The only other species that is hardy for NJ gardens is Itea japonica. Named in 1831 by the Czech botanist Karel Bořivoj Presl (1794–1852), the plant is much like its North American cousin and is native to moist woodland regions of Japan. Similar in size, flower and fall color as Itea virginica, it is also the subject of an interesting plant collecting story. In 1955, Dr. John Creech (1920–2009), who became the Director of the National Arboretum was collecting plants on the island of Kyushu, Japan. During the trip he collected cuttings from what he thought to be Itea japonica, which were ultimately shared with the Arnold Arboretum. Dr. Gary Koller of the Arnold was intrigued by the plants compact 3–4' habit, as well as its ability to develop a dense thicket and named it 'Beppu' in honor of the town from which it was collected. It has since been determined that the plant is in fact Itea virginica which was shared with Japan during the late 1800's! If nothing more, having this plant in your garden will provide a Sweetspire with attractive reddish purple fall color and a truly fun and innocent story to share with friends.

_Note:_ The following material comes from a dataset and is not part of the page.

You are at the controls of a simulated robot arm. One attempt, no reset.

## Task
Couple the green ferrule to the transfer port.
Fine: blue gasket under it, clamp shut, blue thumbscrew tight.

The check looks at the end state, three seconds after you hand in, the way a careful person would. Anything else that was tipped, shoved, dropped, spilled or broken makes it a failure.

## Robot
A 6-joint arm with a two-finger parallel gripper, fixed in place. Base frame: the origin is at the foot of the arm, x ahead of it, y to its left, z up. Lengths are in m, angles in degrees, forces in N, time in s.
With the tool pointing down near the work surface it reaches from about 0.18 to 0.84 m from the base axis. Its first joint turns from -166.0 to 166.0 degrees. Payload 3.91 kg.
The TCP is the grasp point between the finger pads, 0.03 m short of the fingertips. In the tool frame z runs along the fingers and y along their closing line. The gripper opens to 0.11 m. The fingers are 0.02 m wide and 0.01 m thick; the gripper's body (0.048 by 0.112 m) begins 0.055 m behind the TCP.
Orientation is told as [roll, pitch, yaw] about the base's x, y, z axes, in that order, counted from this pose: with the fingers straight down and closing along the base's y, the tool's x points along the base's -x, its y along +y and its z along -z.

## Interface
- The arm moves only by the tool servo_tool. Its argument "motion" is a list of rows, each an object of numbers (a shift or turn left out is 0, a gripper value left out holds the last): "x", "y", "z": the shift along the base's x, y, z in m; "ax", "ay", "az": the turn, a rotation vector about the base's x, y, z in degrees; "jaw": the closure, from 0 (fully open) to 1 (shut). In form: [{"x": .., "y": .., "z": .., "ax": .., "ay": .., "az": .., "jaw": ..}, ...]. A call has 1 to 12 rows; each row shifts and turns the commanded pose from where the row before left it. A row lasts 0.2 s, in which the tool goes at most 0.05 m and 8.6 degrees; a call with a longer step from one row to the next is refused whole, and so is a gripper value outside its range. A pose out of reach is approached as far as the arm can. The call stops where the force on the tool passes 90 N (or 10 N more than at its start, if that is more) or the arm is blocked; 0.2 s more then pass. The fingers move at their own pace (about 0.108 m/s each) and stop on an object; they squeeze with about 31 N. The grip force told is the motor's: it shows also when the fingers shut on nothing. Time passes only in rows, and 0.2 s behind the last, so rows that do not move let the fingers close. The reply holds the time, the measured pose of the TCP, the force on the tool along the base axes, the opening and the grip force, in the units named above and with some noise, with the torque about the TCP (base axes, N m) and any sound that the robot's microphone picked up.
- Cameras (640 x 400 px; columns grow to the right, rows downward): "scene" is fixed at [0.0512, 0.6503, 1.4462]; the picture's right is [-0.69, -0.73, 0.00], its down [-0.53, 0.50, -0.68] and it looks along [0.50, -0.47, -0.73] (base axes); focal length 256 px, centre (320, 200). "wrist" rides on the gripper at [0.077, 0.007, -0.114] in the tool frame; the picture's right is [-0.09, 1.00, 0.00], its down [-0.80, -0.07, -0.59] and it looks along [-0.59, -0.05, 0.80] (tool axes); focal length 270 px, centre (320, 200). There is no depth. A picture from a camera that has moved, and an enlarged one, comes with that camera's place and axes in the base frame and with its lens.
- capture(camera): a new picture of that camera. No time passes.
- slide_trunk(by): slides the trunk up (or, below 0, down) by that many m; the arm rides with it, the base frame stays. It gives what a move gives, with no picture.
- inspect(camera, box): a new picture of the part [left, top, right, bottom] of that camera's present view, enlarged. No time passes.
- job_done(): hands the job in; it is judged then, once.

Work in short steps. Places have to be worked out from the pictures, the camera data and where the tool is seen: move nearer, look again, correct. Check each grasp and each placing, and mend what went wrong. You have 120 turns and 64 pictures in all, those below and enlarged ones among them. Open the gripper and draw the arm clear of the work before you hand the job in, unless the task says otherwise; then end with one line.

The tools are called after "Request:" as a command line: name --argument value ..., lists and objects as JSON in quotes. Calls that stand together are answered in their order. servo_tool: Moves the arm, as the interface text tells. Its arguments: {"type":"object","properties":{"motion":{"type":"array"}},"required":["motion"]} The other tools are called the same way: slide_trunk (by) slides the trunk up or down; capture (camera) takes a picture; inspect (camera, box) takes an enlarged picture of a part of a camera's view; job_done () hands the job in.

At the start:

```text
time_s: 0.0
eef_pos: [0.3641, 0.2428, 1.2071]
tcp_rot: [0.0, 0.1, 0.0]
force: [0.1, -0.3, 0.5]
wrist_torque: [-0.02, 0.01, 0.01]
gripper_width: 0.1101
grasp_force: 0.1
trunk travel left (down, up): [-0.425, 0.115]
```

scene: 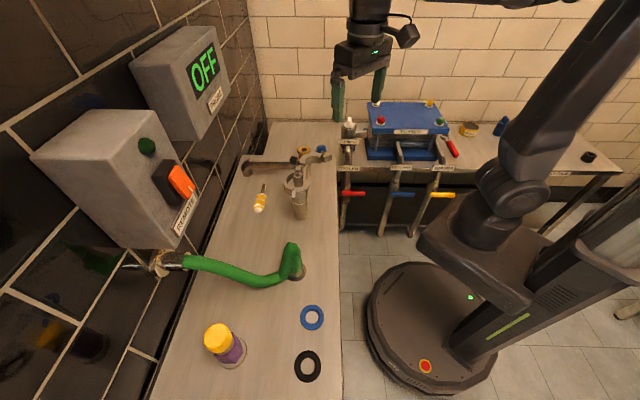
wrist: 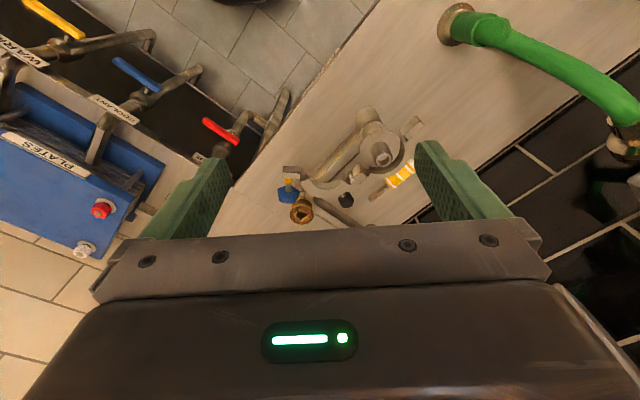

Virginia Sweetspire looks wonderful in mass and makes a great companion planting for plants with red autumn fruits like Winterberry Holly (Ilex verticillata), pink flowers plumes such as Dallas Blues Switch Grass (Panicum virgatum 'Dallas Blues') or Hydrangeas with pink autumn flowers like Hydrangea paniculata 'Limelight' as seen in mid-October in Picture 6. Its arching habit makes it a great plant for transitioning your eye from taller plants down to the ground plane or for planting along walkways. And, it always provides a nice compliment for plants with good yellow fall color such as the previously mentioned Amsonia or Flying Dragon Hardy Orange (Poncirus trifoliata 'Flying Dragon'), both of which appear in Picture 5. As you study your garden 'bones' this fall and winter, contemplate how this plant might be able to enhance your garden. It may be a 'late bloomer' to modern day gardeners, but with multiple seasons of interest, it is a plant most worthy of blooming in more gardens!